TEXT EXCERPT:
-- Begin --

Contestataires du vieux monde, les artistes américains et européens du mouvement Pop ont fait entrer l’art de la rue dans les musées. L’exposition du Centre Pompidou rassemble plus de 500 œuvres qui, comme le disait Robert Rauschenberg, « comblent le fossé entre l’art et la vie ».
Peu de mouvements artistiques ont su conjuguer logique avant-gardiste et popularité comme le Pop Art. Des Compressions de César aux Marilyn de Warhol, en passant par les Piscines de Hockney, nombreuses sont les œuvres produites sous cette dénomination qui ont rapidement acquis une place dans le Panthéon commun des images occidentales (au point de figurer en reproductions dans les catalogues d’ameublement et de vente par correspondance) en même temps que dans l’histoire de l’art la plus universitaire (suscitant colloques et thèses). Comme tout mouvement, les limites recouvertes par le terme Pop Art restent encore sujets de débats, les exclusions ou les inclusions ayant une réelle valeur idéologique. Il est cependant d’usage aujourd’hui de considérer que relève d’une esthétique Pop un ensemble d’œuvres produites entre les années 50 et 60 qui témoignent de la volonté de faire de l’art sans marquer de rupture avec l’environnement visuel de la société occidentale d’après-guerre. Pour simplifier, et en se limitant aux arts visuels, sont Pop le Nouveau Réalisme français (Hains, Villeglé, Arman, Raysse, César), l’Independent Group anglais (avec Hamilton et Paolozzi comme figures reconnues), les assemblagistes américains (Johns, Rauschenberg), les artistes définis eux-mêmes comme Pop aussi bien en Grande-Bretagne (Blake, Phillips, Hockney) qu’aux Etats-Unis (Warhol, Lichtenstein, Rosenquist, Oldenburg, Ruscha) et ceux qui constituent véritablement une seconde génération tant en France (avec la Figuration critique de Rancillac ou Arroyo) qu’en Allemagne (avec le Réalisme capitaliste de Richter et Polke). Il serait bien entendu illusoire de prétendre homogénéiser une notion qui recouvre des pratiques aussi disparates, mais les points communs sont assez forts et assez exclusifs pour être retenus.

-- End --

INFORMATION SHOWN:
-- Begin --

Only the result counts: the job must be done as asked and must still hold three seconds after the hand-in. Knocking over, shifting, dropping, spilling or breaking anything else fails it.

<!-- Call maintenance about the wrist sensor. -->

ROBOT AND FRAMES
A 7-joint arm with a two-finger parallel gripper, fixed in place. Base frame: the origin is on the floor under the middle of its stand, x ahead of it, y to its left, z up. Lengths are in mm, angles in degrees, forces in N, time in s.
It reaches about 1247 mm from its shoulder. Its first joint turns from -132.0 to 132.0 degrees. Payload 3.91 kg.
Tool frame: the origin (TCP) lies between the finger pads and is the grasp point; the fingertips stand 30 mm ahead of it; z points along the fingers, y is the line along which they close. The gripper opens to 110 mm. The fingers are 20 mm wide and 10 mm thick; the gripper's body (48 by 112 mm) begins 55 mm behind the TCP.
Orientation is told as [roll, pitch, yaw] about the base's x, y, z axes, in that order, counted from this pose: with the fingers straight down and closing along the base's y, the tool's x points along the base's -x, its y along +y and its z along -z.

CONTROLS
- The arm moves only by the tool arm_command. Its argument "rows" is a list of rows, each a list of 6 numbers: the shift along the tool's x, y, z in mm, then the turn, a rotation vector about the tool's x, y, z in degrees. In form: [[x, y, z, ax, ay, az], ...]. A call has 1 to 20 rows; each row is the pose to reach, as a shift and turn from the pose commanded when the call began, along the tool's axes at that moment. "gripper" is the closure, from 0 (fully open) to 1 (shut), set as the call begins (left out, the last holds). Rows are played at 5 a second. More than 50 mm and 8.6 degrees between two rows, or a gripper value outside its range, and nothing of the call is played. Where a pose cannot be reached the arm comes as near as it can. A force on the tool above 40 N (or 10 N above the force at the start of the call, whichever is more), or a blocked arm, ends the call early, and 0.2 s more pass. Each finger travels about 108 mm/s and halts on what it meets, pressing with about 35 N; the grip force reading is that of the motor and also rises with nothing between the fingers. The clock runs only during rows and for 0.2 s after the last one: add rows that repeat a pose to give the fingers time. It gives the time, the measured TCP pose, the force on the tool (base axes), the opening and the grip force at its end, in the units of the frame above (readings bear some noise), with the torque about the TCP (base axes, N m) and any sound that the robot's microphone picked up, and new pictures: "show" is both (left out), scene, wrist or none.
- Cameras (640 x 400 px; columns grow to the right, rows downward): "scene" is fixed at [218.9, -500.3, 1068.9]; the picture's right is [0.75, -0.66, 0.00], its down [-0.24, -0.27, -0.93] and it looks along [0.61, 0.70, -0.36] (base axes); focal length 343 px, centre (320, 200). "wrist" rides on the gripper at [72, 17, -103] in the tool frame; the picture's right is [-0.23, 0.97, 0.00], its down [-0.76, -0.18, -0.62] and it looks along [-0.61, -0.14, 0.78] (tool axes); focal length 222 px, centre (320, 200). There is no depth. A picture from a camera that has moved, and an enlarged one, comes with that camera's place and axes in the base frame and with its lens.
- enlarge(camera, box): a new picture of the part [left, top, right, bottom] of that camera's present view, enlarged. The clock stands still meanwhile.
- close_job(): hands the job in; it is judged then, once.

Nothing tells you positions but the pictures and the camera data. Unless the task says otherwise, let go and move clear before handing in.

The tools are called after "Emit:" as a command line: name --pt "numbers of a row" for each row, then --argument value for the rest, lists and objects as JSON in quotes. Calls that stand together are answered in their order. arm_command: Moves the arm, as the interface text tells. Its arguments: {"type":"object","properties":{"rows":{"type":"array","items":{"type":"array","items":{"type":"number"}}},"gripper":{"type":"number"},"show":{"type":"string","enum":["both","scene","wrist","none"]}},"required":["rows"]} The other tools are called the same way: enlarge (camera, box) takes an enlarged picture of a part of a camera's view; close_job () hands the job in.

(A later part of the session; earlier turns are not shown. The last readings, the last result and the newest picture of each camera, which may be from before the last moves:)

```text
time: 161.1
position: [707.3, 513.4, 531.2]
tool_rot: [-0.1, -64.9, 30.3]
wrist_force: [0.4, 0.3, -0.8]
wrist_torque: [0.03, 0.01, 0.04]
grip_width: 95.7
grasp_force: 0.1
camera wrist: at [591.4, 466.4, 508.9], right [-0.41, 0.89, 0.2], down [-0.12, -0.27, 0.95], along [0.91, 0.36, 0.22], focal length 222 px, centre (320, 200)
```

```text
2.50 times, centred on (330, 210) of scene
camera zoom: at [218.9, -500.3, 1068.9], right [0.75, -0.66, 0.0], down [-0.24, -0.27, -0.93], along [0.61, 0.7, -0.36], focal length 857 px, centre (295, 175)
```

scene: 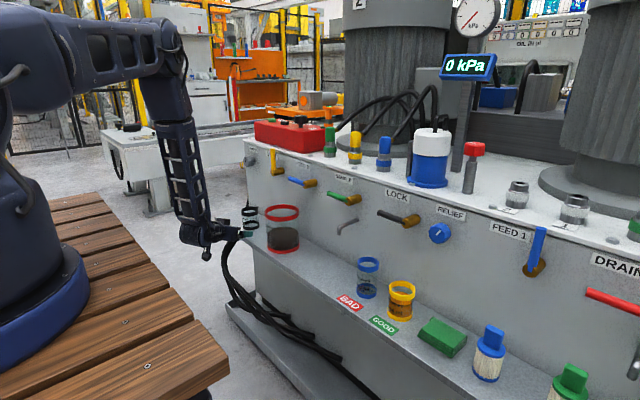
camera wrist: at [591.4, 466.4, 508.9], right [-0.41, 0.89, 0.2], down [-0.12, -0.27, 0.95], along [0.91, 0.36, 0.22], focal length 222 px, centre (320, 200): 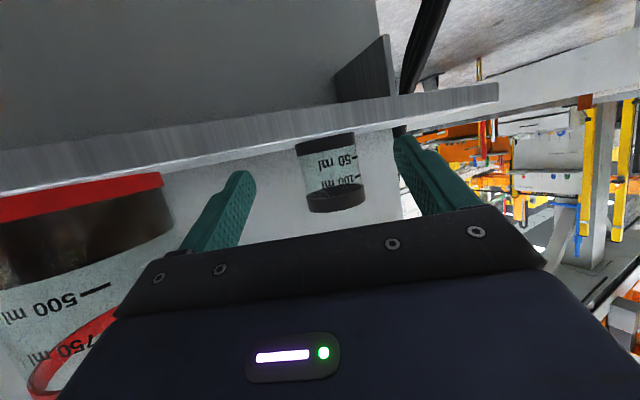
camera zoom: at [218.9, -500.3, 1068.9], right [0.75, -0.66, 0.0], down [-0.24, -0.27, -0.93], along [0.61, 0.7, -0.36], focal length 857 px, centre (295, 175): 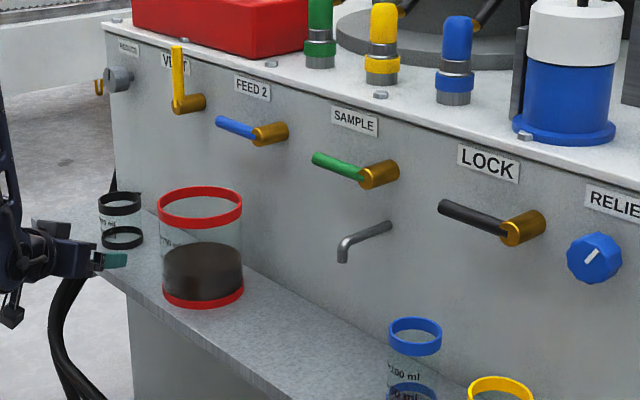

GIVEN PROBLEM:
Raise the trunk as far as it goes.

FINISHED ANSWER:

-- End --

GIVEN PROBLEM:
Copy the text excerpt in full.

FINISHED ANSWER:
Contestataires du vieux monde, les artistes américains et européens du mouvement Pop ont fait entrer l’art de la rue dans les musées. L’exposition du Centre Pompidou rassemble plus de 500 œuvres qui, comme le disait Robert Rauschenberg, « comblent le fossé entre l’art et la vie ».
Peu de mouvements artistiques ont su conjuguer logique avant-gardiste et popularité comme le Pop Art. Des Compressions de César aux Marilyn de Warhol, en passant par les Piscines de Hockney, nombreuses sont les œuvres produites sous cette dénomination qui ont rapidement acquis une place dans le Panthéon commun des images occidentales (au point de figurer en reproductions dans les catalogues d’ameublement et de vente par correspondance) en même temps que dans l’histoire de l’art la plus universitaire (suscitant colloques et thèses). Comme tout mouvement, les limites recouvertes par le terme Pop Art restent encore sujets de débats, les exclusions ou les inclusions ayant une réelle valeur idéologique. Il est cependant d’usage aujourd’hui de considérer que relève d’une esthétique Pop un ensemble d’œuvres produites entre les années 50 et 60 qui témoignent de la volonté de faire de l’art sans marquer de rupture avec l’environnement visuel de la société occidentale d’après-guerre. Pour simplifier, et en se limitant aux arts visuels, sont Pop le Nouveau Réalisme français (Hains, Villeglé, Arman, Raysse, César), l’Independent Group anglais (avec Hamilton et Paolozzi comme figures reconnues), les assemblagistes américains (Johns, Rauschenberg), les artistes définis eux-mêmes comme Pop aussi bien en Grande-Bretagne (Blake, Phillips, Hockney) qu’aux Etats-Unis (Warhol, Lichtenstein, Rosenquist, Oldenburg, Ruscha) et ceux qui constituent véritablement une seconde génération tant en France (avec la Figuration critique de Rancillac ou Arroyo) qu’en Allemagne (avec le Réalisme capitaliste de Richter et Polke). Il serait bien entendu illusoire de prétendre homogénéiser une notion qui recouvre des pratiques aussi disparates, mais les points communs sont assez forts et assez exclusifs pour être retenus.